◆ Actions to take
(1) Extract from the excerpt the words running from "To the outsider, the" to "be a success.".
(2) How does the excerpt go on? Write the next part.

::: Supplied material :::

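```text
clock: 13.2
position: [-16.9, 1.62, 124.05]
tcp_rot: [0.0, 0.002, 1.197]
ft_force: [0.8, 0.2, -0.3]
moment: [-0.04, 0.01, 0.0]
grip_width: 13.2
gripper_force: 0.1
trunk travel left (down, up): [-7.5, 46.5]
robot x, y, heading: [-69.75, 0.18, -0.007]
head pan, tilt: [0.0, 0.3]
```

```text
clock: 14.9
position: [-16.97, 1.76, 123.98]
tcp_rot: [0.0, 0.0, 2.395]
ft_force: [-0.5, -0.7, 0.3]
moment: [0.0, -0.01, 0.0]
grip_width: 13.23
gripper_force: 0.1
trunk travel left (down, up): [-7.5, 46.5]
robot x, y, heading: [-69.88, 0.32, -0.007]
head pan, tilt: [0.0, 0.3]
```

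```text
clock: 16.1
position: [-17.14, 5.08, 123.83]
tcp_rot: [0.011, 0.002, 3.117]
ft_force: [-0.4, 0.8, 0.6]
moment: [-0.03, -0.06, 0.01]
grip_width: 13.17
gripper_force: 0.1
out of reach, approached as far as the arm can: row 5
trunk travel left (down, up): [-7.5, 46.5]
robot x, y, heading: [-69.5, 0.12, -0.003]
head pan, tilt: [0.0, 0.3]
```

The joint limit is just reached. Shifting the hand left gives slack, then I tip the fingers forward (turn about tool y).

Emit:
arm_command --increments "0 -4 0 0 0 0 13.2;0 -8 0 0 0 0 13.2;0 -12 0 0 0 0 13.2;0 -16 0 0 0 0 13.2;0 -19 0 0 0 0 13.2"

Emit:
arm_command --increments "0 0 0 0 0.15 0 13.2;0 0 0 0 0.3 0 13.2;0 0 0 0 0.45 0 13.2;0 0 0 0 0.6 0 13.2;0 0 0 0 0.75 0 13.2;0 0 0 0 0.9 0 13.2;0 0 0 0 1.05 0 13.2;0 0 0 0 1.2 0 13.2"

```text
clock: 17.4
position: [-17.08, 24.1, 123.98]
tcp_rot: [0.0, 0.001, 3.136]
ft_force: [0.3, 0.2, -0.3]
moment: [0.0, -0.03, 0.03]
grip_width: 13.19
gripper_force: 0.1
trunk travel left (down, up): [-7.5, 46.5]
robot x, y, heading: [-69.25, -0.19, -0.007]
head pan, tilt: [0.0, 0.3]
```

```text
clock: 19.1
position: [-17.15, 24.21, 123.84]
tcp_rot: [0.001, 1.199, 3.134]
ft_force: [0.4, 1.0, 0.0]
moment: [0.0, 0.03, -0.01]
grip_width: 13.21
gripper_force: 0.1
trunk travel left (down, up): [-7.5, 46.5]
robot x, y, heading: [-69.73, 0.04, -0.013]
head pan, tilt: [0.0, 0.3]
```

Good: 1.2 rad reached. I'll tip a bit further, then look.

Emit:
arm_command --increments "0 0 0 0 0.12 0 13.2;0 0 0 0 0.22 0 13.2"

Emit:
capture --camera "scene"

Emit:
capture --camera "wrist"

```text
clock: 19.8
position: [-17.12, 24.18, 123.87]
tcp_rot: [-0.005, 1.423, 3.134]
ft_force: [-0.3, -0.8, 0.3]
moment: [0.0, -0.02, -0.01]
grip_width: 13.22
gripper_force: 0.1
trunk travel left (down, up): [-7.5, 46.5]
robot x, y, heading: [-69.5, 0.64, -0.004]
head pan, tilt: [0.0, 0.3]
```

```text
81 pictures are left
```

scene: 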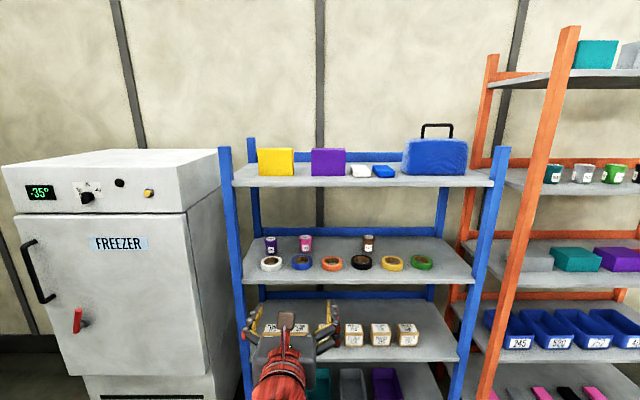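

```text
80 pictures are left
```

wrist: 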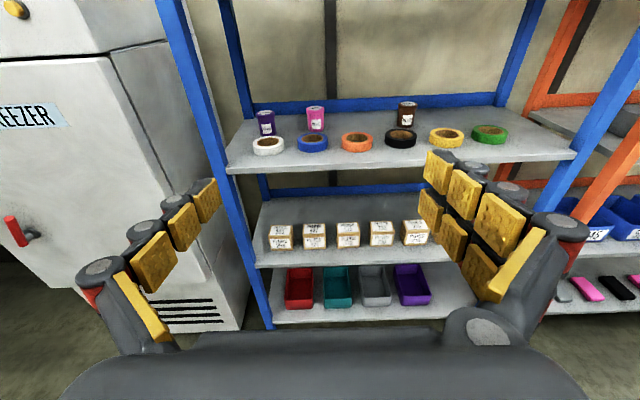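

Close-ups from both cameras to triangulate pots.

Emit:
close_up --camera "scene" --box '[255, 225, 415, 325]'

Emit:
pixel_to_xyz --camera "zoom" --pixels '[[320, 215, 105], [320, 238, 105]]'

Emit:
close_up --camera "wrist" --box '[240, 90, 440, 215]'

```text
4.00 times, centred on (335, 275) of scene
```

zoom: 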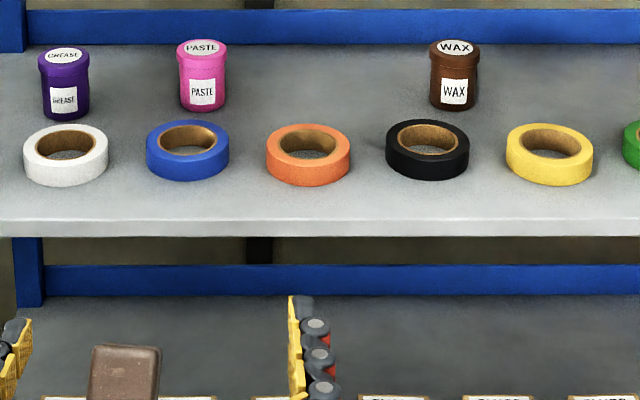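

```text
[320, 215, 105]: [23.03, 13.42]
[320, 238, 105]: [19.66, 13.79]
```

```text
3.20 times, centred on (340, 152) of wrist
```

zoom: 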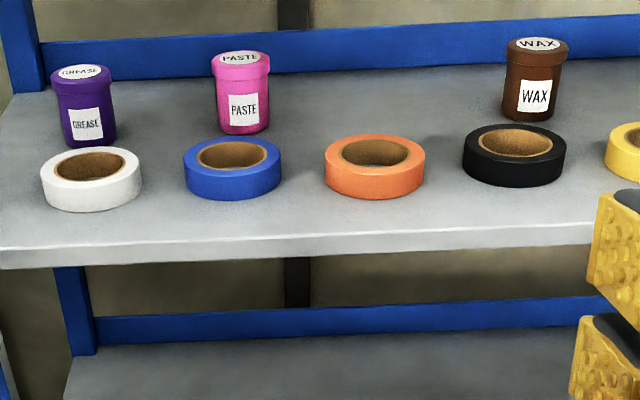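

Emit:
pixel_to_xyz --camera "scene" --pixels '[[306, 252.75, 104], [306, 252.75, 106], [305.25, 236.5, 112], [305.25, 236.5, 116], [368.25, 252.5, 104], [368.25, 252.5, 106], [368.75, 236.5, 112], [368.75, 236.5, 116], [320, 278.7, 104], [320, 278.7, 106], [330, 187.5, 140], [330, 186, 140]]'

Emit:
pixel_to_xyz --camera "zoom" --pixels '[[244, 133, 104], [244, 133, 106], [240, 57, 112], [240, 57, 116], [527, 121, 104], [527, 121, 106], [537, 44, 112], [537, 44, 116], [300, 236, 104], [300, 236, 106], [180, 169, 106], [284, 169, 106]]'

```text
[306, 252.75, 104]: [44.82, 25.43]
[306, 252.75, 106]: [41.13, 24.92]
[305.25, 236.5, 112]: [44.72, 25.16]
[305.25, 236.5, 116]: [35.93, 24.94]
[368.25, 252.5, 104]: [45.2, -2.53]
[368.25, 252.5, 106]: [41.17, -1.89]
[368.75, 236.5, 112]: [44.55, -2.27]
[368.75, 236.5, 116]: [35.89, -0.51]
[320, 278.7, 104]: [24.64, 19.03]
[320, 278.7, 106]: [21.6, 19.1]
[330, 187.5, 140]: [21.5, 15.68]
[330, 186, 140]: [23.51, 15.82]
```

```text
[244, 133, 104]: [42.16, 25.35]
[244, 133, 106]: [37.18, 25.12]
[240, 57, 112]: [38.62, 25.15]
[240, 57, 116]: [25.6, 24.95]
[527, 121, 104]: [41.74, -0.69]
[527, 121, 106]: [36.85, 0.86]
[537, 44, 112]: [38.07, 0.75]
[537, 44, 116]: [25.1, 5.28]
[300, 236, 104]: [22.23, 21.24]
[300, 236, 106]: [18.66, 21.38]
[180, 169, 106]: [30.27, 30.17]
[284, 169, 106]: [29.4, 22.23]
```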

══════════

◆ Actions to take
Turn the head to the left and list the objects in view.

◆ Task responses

::: Excerpt :::

To the outsider, the world of football scouting can be a complete mystery. As a more casual fan, you get told by an “In the know” journalist that your club is looking at an obscure player you’ve never heard of from the relegation zone in League 1, and then the next week you could be praising him in the ground, convinced that this new superstar is full of promise. A lot of the trust that these players have got “It” is placed in scouting networks, who spend hours poring over matches to make sure who the club pursues can be a success.

The people that teach scouts how to do their work, therefore, need to be professionals who know what they’re talking about. This is where IPSO, the International Professional Scouting Organisation, comes in. I had a conversation with Colin Chambers, one of the organisation’s directors, about how scouts are trained and why IPSO’s training equips scouts for the real world.

“When you come on our course it’s a shock, because some courses might only teach the basics. We go deep and do the job properly, leaving no stone un-turned”. Colin speaks about scouting with a passion, and has the background knowledge you’d expect from someone in his role. Our conversation swung from the tactical style of Marcelo Bielsa to the way that Lewis O’Brien, an upcoming midfielder at Huddersfield, was able to move off the ball in a match that Chambers had recently scouted. “It’s 2+2=4 compared to ‘I’m going to need a computer for this one.”

Colin, like many of the senior members of IPSO, still plies his trade in professional football scouting. As an opposition scout with Middlesbrough, he’s constantly on the lookout for those little details to see how a rival can be exploited. “That little edge can win you matches”, and it’s the job of an opposition scout to watch live matches (an honour we all wish we could have nowadays) and take live notes as the game goes on.

:::

◆ Task responses
(1)
To the outsider, the world of football scouting can be a complete mystery. As a more casual fan, you get told by an “In the know” journalist that your club is looking at an obscure player you’ve never heard of from the relegation zone in League 1, and then the next week you could be praising him in the ground, convinced that this new superstar is full of promise. A lot of the trust that these players have got “It” is placed in scouting networks, who spend hours poring over matches to make sure who the club pursues can be a success.

(2)
Keeping a watchful eye over the entire match is one of the hardest tasks for a scout.

“You’ve got to be really knowledgeable at your job and know what you’re doing. You can’t be playing at this. You’re not looking at one player, you’ve got eleven players to analyse, you’re looking at how the team attacks and defends, you’re looking at the strengths and weaknesses, you’re looking at the units and set plays. All at the same time, without a video”. Whilst watching the matches at the ground might be a rarity nowadays, the skill and focus required to track all of these features means you need to be the best of the best at your job, with no room for error.

“If your judgement’s questioned, you’re not going to make it as a scout”. Colin’s decades of experience have shown him that the margins in scouting are tight. When the difference between “fast” and “good for pace” can fundamentally change a player’s style, there’s no room for misinterpretation, but that’s where IPSO wants to improve prospective scouts, and those with a dream within the game.

“We’re not here to make people look silly, we’re here to improve them. When they learn little things like that, like you’ve learned now, they can get better for next time. It’s the difference between a £20 million player and a £50 million player. Students will come on the course and be surprised at the detail, and they’ll come out twice the scout they started as.” I’ll admit myself that in that hour I didn’t expect to learn too much, but in that hour I didn’t just acquire new information, but new ways to look at the information I’d learned. My perspective had gradually shifted from “what” to “why”, a much more analytical and considered way of seeing things.


Looking beyond the basics has always been a core tenet of IPSO’s methodology.

IPSO’s teaching is heavily based on not just classroom teaching, but all the little details needed to make a scout all they can be. Now, this ethos can be seen all over the world. IPSO have agreements with the All India Football Federation (AIFF) and the Estonian FA, having delivered courses to the Director of Football for the AIFF, who was initially skeptical about IPSO. That was until he stayed on the course for two days, transfixed after an initial curiosity that was meant to keep him in the room for just half an hour.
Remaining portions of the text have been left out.